Chieftec CFT-650-14C, CFT-700-14C, CFT-750-14C, CFT-850-14C
Now that I’ve done with the power supplies that come bundled with Chieftec’s system cases, I can describe individual products, i.e. power supplies that sell on their own. They start from a wattage rating of 650W and split into two series: Turbo and Super. I will discuss the Turbo Series first.
The Chieftec Turbo Series includes power supplies ranging from 600 to 1020 watts. I’ve got four models from 650 through 800W for my tests. They share the same platform and will be discussed all together.
The actual maker of these PSUs is the well-known developer Channel Well (CWT).
The PSUs come in blue-painted housings. The case is somewhat longer than the standard 140 millimeters in order to accommodate a 140mm fan.
Every model in the series is equipped with detachable cables. To be exact, each of them has a few fixed cables (for the mainboard, CPU and graphics card) and seven connectors for peripherals.
They are Molex Mini-Fit Jr., quite a standard type. The connectors for peripherals and graphics cards have the same amount of pins but differ in color and the position of the keys, so you won’t be able to plug a cable in wrongly (unless you apply some very brute force).
Although two out of the four peripheral power cables are marked as S-ATA Connector and the other two as 4-pin Peripheral, they are actually absolutely the same. Every SATA or PATA power cable can be plugged into any of the four PSU connectors.
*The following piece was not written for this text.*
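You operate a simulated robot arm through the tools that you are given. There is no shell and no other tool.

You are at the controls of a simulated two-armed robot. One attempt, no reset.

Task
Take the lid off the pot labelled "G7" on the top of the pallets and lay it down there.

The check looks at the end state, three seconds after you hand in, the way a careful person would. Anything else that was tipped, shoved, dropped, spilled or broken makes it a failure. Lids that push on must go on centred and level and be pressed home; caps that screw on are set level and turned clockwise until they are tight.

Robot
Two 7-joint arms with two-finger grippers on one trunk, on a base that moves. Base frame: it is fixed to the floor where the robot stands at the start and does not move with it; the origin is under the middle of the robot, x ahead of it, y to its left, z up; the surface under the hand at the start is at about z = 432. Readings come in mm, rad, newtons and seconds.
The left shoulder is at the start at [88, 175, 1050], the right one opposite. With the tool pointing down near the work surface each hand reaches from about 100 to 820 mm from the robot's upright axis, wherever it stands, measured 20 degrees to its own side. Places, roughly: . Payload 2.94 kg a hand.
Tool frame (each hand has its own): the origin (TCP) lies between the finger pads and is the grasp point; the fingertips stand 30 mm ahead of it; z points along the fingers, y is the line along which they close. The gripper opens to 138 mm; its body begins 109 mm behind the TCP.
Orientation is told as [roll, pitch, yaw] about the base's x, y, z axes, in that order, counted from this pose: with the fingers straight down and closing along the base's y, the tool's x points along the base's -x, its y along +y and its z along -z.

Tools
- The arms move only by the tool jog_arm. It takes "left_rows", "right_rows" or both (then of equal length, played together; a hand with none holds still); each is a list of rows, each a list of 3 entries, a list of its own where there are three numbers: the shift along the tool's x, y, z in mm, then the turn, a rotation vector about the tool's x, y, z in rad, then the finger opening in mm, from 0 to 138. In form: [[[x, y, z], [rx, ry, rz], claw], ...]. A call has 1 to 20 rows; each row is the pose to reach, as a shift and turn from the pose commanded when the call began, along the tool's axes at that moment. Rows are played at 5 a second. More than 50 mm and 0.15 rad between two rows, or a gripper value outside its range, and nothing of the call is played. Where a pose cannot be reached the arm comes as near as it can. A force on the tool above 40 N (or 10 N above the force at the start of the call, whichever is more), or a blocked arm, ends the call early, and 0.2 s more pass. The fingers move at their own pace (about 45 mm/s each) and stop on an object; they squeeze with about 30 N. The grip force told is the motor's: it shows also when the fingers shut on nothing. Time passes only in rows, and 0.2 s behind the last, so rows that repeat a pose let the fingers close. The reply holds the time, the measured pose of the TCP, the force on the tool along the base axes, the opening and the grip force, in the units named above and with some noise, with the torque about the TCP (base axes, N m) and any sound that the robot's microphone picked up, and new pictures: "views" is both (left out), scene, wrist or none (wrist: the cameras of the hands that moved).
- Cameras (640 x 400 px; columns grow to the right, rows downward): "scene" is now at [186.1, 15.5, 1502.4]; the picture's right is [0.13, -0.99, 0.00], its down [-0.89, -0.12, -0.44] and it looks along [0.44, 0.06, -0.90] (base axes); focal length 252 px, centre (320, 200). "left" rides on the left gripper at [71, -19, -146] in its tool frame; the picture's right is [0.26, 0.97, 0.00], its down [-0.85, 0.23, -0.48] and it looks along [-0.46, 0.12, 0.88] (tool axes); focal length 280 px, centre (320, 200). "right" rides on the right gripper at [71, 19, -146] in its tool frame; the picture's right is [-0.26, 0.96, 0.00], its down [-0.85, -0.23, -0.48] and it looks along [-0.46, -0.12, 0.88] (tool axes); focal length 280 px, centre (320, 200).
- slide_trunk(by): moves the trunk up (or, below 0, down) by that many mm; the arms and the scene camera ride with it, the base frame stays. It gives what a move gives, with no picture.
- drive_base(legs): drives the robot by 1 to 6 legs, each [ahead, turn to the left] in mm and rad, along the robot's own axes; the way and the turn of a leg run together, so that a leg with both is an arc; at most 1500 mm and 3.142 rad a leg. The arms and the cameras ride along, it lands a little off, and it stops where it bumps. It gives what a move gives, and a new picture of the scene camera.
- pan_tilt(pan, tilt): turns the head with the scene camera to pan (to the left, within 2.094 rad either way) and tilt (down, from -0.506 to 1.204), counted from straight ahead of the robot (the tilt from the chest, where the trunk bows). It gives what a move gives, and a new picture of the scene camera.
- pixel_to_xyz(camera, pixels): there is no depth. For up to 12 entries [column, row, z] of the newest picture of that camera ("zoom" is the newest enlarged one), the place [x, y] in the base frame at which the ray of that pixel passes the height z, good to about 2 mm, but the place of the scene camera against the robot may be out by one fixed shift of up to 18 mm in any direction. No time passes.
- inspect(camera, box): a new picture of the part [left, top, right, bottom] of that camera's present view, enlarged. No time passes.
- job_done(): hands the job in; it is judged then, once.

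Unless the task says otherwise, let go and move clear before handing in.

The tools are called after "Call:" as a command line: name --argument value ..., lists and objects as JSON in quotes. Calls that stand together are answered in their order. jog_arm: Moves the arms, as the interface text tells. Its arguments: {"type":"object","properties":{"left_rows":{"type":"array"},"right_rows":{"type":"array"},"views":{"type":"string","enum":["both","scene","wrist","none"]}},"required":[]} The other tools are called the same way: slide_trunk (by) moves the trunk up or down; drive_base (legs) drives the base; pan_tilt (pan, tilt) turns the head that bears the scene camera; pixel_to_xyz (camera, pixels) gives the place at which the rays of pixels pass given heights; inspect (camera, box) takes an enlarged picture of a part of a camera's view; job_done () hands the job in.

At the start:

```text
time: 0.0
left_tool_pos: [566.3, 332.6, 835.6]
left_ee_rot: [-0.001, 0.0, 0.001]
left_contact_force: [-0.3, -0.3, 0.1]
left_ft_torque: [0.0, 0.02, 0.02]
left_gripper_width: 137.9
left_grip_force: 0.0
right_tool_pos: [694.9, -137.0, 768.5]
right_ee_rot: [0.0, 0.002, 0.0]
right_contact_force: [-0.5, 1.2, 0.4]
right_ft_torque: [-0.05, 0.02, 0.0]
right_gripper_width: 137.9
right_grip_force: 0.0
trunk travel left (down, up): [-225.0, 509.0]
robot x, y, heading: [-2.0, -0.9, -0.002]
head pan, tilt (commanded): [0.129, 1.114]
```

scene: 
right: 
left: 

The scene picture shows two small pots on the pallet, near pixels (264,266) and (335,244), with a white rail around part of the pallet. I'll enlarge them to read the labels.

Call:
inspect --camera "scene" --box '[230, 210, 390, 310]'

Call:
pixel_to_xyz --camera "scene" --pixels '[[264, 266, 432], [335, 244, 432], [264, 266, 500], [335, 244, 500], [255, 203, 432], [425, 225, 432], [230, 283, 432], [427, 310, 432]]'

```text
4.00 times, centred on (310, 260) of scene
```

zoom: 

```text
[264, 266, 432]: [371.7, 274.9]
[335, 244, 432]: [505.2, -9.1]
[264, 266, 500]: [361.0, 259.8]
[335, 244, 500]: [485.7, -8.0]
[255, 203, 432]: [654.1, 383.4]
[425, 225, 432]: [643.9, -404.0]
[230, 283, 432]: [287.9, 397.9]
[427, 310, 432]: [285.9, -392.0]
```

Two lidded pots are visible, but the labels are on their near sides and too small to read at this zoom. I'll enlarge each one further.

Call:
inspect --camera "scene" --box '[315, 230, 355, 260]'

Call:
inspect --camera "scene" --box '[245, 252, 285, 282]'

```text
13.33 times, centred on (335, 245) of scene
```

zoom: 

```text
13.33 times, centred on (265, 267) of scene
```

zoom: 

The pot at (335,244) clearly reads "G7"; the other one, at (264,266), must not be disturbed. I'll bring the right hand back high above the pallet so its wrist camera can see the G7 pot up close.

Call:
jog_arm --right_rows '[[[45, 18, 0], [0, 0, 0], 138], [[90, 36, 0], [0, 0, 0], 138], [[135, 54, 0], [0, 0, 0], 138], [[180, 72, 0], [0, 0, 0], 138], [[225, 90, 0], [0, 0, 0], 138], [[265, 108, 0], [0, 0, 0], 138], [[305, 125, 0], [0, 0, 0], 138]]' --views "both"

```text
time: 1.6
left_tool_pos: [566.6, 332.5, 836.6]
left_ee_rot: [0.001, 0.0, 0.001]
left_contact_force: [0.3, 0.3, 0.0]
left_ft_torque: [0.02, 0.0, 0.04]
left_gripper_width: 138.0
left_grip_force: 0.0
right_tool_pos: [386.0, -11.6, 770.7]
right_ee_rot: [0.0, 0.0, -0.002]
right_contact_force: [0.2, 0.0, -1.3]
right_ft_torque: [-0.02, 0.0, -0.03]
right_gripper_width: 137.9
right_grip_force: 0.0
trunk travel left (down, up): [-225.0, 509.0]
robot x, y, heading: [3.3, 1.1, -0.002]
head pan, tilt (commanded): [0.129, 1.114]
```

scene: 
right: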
The Turbo Series products discussed in this article are all based on the same platform developed by Channel Well.
The interior layout may be called standard because the placement of power semiconductor components on three heatsinks is quite widespread already. Besides Channel Well, you can see this solution in power supplies from FSP and Seasonic. The first heatsink (the farthest in the photo) carries the diodes and transistors of active PFC, the second the power transistors of the main inverter, and the third the diode packs of the output rectifier.
The Turbo Series products below 850W use heatsinks made from aluminum bars with bent “fingers”. Those with wattage ratings of 850W and higher have more intricate extruded heatsinks.
There are no other visual differences in the design of the PSUs of different wattage ratings. But if you take a closer look, you can see that the capacitance of the filtering capacitors grows up along with the wattage rating.
Every product of this series features active PFC and dedicated voltage regulation. The regulator chokes are almost invisible in the photographs, being obscured by the branched heatsinks and bunches of wires.
A Champion Micro CM6800G chip is employed as the controller of both PFC and main regulator. It is installed on a small card fitted in between the PSU’s heatsinks.
Samxon heatsinks are used at the PSU’s output. You can see another additional card in the right of the photo: it carries a fan speed controller.
I have no complaints about the quality of assembly. The soldering is just an example of neatness.